Intellectual property has always been hazy territory in the entertainment industry. Nowadays, studios and labels have an iron grip on the rights to movies, TV shows, and music. When it comes to distribution, only a select few are given the privilege of hosting. Netflix has a revolving door of offerings on a monthly basis, largely predicated on what they can buy the rights to from major studios. Spotify, while expansive, still has its fair share of Taylor Swifts, with some artists/labels opting not to include their vast libraries in the freemium subscription service.

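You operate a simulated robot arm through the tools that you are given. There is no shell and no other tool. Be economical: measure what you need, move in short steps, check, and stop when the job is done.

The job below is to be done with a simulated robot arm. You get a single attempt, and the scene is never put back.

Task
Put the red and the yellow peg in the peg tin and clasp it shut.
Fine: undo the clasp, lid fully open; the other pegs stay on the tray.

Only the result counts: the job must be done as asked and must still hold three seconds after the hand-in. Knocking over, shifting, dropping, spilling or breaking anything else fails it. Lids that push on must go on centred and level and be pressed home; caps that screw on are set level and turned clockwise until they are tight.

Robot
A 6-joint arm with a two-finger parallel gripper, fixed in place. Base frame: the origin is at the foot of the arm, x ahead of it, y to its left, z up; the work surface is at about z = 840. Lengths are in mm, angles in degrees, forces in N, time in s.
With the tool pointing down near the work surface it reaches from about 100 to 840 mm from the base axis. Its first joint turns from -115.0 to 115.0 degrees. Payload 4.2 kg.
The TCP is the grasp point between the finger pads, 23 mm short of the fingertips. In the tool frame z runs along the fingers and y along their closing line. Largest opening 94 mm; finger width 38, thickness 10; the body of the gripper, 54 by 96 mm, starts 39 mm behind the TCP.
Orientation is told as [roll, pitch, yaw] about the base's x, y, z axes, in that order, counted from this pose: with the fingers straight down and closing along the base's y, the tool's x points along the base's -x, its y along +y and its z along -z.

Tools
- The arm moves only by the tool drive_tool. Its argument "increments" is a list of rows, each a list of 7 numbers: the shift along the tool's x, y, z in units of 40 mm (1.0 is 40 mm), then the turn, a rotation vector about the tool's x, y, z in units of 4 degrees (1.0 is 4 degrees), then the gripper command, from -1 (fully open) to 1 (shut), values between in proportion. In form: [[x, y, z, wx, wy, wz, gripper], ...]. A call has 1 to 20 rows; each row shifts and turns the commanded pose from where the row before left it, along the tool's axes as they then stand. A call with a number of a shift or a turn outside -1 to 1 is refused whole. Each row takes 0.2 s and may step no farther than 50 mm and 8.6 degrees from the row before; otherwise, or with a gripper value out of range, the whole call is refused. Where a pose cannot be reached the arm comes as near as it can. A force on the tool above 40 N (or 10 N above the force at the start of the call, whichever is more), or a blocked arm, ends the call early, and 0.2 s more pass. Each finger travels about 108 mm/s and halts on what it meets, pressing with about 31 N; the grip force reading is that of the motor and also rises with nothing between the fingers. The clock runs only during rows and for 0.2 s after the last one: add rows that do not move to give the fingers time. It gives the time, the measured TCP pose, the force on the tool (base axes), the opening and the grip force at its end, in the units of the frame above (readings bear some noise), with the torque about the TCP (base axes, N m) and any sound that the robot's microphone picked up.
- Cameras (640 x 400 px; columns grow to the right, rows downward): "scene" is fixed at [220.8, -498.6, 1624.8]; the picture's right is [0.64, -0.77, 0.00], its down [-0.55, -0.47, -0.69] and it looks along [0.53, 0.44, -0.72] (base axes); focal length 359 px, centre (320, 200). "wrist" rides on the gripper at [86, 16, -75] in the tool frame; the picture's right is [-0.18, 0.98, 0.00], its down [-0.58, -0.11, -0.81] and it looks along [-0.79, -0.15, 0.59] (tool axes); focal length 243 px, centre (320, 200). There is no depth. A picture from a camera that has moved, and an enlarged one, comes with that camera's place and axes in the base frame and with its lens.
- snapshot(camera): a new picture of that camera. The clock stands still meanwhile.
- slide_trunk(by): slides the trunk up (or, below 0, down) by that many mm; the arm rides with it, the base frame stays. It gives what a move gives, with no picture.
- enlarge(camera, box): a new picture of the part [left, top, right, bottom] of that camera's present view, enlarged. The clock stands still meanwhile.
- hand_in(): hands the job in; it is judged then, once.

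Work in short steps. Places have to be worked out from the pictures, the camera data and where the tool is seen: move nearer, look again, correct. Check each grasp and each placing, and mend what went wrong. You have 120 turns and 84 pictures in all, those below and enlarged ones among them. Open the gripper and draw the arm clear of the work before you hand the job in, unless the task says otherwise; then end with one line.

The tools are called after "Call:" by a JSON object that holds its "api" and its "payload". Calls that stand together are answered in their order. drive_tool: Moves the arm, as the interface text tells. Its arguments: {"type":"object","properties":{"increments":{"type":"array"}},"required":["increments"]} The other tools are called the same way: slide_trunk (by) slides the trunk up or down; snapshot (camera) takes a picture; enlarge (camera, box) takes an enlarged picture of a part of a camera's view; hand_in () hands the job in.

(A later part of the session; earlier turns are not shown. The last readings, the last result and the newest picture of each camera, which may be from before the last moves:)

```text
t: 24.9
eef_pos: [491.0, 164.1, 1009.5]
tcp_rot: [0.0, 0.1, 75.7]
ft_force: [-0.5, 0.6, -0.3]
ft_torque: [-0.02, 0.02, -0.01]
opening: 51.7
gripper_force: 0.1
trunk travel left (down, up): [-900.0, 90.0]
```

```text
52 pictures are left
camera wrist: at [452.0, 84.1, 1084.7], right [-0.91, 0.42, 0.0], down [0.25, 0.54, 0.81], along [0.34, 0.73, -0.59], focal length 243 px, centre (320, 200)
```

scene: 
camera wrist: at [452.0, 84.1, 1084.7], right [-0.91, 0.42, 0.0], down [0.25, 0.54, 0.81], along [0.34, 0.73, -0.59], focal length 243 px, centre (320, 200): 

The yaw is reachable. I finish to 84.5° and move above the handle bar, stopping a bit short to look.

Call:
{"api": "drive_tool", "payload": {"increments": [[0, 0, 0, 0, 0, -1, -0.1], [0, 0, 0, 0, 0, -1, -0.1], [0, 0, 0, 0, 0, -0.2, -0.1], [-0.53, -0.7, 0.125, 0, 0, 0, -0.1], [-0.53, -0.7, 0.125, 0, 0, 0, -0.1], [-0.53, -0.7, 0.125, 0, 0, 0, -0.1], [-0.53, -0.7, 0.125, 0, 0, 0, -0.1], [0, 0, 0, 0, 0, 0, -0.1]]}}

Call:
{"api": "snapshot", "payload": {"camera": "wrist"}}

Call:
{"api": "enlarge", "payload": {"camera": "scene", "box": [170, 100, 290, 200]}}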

Meanwhile, a gigantic corner of the Internet soldiers on in its war against these rights-holders. Sites like The Pirate Bay and programs like Popcorn Time make it their personal mission to subvert the money and host any and everything free of charge. Naturally, the people in charge of the entertainment industry have invested a whole lot of time, energy, and money into shutting this down as best they can. But we’ve arrived at a juncture now. Studios and labels can do one of two things: They can continue to pour resources and legal fees into prosecuting these people, or they can look to offer a product that would render all that obsolete.
Imagine if Netflix offered every available movie in its streaming library. How much would you pay per month for that? Twenty dollars? Fifty dollars? More? If studios actually teamed up to offer a “premium” option for more money featuring everything they have to offer, there’d be no limit to how successful that partnership could be. Of course, the sheer quantity of red tape out there in the world would never allow this, but the point remains that the entertainment industry is fighting the Torrent battle the wrong way. Rather than continuing to raid Pirate Bay servers, with the right amount of cooperation, Hollywood could find itself ahead of the curve by offering a superior option to its consumers.
Spotify has already shown that people are willing to go in for an “everything” option with its 15 million paid subscribers. The next logical step is for Hollywood to follow suit and realize that online pirating will never go away. People are always going to want to stream The Avengers without forking over a $5 rental fee on their $70 AppleTV. Thinking logically, studios already allow virtually their entire library of films and TV shows to be licensed out through Netflix’s mailing service. Why not eliminate the dated idea of renting a physical DVD and shoot everything straight to streaming? People would likely be more than willing to pay more money for a better product if it means simplifying their viewing experience.
The shutting down of franchises like Blockbuster already show us that people put a premium on convenience over selection. Despite their vast offerings, video stores are a thing of the a past because people don’t want to have to go anywhere to make their movie nights happen. If a movie isn’t available on a paid streaming service like Netflix or Hulu, a customer isn’t going to instinctually spend money buying said movie.
Instead, people will take the more convenient option of Torrenting it or utilizing Popcorn Time to stream it illegally. Studios have a unique opportunity to keep that person from ever leaving Netflix, but instead choose to shoot them out the other end through an endless maze of pirating. So why not iTunes if it’s the convenient (albeit more expensive) option? Because consumers have proven time and again that they’ll sacrifice their own time and energy if it means circumventing the limited streaming options that studios are directly responsible for.
If Netflix were to charge a little bit more for a lot more options (read: everything), odds are the person who would normally load up Popcorn Time would instead watch their movie the legal way. The market is out there to capitalize on this, too. It would take an unprecedented level of cooperation among studios to make anything like this happen, but if it somehow did, the world of streaming would be changed forever. The only thing left is for Hollywood to join us here in reality, where a solution to its biggest problem is ready and waiting.